Required work
Up to and including the line that contains "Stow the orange", repeat each line of the data exactly, starting from the first.

::: Information supplied :::

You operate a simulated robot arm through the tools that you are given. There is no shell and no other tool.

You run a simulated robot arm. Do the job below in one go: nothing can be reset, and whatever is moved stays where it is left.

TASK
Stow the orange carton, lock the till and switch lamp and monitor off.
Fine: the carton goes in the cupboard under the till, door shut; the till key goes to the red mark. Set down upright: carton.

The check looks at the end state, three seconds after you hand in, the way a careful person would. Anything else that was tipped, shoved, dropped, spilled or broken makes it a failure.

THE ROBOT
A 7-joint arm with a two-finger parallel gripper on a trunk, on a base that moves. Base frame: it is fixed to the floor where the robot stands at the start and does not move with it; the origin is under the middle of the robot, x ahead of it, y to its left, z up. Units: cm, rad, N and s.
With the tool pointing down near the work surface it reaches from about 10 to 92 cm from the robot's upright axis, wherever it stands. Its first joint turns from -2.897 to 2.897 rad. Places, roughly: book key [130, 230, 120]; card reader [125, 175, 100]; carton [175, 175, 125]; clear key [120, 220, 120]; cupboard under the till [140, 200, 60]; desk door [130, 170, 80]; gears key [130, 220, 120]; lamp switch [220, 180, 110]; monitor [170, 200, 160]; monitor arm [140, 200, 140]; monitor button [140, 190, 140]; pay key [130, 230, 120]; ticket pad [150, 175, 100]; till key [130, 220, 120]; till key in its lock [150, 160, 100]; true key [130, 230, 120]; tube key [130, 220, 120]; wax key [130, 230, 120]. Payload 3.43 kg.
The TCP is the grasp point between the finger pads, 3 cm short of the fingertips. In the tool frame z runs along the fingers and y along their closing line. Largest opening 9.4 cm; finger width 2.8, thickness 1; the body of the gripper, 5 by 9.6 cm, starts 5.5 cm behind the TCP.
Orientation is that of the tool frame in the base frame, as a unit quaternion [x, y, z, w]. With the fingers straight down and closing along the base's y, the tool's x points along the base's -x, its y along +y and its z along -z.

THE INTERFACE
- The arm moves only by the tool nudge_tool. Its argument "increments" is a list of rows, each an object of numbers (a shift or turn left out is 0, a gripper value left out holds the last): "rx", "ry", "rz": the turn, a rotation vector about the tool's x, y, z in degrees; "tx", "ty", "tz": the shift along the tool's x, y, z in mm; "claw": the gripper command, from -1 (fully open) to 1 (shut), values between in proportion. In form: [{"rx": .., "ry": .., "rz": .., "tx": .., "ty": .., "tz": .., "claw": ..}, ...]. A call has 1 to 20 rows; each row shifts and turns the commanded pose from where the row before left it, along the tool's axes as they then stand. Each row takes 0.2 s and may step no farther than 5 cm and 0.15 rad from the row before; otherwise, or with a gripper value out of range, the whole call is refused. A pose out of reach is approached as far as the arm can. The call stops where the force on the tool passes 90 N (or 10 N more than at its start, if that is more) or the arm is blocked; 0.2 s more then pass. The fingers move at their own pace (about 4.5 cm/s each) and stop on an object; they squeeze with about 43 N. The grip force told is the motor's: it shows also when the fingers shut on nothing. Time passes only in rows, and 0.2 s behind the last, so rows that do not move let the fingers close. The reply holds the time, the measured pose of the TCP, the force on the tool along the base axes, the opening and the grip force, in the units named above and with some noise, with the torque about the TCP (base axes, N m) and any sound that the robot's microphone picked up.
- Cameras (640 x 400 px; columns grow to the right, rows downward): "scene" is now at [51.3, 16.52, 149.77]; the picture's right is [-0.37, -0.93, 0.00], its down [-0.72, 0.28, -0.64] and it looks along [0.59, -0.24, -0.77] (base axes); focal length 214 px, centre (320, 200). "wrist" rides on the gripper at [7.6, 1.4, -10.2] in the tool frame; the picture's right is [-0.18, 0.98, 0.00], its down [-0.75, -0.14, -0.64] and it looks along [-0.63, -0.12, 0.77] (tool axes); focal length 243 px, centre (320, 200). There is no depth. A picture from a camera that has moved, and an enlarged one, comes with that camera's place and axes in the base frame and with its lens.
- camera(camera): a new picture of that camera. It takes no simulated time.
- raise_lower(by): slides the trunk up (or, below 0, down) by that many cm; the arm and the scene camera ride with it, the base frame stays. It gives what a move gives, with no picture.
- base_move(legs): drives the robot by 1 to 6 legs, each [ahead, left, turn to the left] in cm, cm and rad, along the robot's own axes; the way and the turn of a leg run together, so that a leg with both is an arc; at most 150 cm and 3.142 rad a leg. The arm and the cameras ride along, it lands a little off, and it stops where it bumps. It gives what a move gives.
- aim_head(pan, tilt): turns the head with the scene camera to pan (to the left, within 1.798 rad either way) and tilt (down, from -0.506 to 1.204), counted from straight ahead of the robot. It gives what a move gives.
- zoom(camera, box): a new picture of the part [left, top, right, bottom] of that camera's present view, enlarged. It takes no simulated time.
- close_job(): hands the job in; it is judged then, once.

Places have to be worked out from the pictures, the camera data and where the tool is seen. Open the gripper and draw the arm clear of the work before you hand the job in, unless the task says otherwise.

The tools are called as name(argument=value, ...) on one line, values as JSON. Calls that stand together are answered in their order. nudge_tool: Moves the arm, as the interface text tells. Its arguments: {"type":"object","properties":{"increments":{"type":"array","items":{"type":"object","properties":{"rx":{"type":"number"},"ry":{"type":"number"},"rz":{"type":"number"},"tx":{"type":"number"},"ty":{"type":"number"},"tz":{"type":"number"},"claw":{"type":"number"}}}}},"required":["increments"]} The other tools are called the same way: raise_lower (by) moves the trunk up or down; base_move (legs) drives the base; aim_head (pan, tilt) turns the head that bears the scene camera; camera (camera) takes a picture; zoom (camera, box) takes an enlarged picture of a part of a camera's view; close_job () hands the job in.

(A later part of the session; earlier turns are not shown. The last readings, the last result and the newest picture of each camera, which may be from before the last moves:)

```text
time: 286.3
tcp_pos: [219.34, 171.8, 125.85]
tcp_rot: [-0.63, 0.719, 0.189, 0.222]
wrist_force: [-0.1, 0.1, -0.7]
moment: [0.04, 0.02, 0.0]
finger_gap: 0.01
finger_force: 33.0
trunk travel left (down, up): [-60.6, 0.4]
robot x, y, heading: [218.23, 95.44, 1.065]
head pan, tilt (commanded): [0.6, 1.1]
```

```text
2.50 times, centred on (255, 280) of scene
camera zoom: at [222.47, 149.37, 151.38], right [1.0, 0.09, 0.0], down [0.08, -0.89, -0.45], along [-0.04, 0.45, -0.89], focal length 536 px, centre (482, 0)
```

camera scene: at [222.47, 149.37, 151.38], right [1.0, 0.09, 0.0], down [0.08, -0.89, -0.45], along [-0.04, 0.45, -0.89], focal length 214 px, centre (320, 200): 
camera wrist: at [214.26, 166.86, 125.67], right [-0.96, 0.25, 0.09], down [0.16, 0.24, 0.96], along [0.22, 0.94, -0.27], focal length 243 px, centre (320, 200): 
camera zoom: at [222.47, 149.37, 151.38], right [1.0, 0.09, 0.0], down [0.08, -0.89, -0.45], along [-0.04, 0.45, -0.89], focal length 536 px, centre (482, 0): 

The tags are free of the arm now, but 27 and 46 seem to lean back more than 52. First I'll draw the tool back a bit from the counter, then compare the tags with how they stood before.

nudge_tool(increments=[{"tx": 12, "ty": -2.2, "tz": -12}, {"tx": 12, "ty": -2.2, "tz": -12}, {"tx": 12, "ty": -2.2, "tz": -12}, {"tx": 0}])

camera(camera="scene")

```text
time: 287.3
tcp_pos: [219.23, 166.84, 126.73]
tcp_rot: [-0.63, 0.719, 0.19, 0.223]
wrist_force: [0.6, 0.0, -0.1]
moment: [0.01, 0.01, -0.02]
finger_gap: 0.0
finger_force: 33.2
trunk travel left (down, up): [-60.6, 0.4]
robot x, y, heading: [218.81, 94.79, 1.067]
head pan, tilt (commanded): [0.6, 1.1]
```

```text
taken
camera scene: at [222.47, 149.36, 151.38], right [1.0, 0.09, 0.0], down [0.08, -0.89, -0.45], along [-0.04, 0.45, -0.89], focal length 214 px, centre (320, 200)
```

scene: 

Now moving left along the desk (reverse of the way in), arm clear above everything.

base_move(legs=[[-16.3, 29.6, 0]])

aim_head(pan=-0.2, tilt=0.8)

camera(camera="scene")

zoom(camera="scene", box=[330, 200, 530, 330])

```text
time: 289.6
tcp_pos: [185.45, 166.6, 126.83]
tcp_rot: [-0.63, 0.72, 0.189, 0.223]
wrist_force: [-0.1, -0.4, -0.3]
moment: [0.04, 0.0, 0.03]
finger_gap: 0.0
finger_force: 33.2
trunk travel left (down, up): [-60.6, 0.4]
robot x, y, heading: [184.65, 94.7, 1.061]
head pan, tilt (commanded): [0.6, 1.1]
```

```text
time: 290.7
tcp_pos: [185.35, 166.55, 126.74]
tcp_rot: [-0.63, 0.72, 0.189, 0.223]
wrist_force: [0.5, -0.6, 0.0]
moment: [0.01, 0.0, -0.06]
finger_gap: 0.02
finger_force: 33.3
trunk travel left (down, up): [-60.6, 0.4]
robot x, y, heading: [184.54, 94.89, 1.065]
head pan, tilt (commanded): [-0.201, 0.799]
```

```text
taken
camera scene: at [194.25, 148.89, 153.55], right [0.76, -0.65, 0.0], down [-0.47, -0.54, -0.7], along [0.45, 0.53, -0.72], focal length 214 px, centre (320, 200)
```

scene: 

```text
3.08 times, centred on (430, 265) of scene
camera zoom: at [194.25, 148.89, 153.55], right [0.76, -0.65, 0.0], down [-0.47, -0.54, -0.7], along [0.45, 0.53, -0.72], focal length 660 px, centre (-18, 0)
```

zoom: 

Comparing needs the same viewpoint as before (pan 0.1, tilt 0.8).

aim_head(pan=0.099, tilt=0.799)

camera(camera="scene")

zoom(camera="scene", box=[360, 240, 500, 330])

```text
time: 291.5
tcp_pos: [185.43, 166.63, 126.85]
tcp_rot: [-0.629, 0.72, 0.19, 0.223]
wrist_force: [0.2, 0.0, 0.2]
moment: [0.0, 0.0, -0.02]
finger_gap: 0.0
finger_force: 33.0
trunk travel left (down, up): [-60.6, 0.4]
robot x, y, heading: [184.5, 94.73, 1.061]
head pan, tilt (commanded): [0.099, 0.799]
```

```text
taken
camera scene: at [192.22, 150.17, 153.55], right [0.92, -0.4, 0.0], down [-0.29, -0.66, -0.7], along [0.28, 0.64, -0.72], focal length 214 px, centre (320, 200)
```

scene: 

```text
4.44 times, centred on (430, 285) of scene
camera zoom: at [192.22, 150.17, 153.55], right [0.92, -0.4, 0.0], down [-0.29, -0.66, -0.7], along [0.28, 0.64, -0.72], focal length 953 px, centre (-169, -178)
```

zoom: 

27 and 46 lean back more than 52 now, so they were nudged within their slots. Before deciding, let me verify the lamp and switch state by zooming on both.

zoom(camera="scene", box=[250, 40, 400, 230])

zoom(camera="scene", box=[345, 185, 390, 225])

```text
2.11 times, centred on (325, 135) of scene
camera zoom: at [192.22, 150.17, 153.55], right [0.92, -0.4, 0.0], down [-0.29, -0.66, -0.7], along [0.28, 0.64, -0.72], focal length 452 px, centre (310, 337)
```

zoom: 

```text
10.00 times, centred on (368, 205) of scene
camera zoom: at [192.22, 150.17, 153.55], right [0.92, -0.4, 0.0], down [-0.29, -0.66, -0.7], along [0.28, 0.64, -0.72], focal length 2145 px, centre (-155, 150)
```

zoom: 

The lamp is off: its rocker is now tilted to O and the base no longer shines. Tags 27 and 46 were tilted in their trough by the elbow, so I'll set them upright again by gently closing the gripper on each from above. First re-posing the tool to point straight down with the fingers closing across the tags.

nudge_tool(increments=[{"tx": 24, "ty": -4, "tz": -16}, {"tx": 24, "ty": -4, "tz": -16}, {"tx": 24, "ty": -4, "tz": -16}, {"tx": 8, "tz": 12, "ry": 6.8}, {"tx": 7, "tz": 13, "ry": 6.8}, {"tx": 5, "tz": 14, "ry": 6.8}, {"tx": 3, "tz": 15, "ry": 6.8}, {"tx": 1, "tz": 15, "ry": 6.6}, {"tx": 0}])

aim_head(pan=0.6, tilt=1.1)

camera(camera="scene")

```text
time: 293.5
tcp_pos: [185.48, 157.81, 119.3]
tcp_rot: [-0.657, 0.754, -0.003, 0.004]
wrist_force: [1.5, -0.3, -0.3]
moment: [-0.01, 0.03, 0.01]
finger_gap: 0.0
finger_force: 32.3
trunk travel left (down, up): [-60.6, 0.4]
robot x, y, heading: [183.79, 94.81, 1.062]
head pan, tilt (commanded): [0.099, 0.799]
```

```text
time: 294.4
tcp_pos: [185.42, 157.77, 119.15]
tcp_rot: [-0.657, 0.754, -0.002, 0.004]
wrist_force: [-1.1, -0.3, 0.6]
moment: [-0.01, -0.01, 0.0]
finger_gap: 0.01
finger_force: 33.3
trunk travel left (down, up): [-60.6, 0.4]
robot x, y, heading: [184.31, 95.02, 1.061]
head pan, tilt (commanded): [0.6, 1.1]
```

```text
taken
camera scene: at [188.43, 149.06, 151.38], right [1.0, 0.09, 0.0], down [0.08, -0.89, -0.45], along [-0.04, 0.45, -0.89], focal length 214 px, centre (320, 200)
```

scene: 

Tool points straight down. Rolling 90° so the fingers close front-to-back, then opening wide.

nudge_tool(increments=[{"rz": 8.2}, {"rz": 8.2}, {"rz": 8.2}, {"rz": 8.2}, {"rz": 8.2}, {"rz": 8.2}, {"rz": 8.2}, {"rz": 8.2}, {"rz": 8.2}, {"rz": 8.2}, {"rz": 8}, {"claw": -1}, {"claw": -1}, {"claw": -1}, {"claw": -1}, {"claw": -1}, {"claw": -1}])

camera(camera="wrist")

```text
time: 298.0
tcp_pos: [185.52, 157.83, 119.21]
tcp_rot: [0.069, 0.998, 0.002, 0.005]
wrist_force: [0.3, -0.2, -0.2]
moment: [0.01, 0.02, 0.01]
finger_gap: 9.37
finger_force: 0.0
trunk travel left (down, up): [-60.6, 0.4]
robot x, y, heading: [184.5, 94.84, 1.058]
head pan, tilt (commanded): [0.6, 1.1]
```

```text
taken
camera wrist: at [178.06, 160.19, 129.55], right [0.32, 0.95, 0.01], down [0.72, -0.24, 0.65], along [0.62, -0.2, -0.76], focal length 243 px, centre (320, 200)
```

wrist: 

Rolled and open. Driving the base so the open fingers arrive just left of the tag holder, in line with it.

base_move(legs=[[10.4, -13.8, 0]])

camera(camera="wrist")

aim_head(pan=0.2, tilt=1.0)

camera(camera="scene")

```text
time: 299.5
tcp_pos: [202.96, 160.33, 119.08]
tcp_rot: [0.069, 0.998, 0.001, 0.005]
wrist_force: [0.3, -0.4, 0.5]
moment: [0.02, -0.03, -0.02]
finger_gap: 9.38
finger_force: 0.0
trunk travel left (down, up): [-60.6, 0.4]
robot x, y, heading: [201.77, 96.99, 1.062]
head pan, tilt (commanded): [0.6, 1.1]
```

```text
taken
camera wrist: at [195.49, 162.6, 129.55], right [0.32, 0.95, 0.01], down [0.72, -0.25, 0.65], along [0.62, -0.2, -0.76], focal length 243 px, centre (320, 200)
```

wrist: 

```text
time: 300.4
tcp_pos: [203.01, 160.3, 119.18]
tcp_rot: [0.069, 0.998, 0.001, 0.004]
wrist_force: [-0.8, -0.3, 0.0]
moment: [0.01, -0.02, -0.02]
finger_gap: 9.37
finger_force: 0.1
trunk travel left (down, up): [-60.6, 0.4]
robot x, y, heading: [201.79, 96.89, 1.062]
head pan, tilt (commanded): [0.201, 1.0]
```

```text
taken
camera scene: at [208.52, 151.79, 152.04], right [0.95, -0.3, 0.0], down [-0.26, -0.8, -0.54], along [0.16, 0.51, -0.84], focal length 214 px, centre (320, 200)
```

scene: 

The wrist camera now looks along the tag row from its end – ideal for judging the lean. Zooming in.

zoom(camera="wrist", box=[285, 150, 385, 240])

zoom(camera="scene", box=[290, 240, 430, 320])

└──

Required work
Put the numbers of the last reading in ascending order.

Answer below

:::

Answer below
You operate a simulated robot arm through the tools that you are given. There is no shell and no other tool.

You run a simulated robot arm. Do the job below in one go: nothing can be reset, and whatever is moved stays where it is left.

TASK
Stow the orange carton, lock the till and switch lamp and monitor off.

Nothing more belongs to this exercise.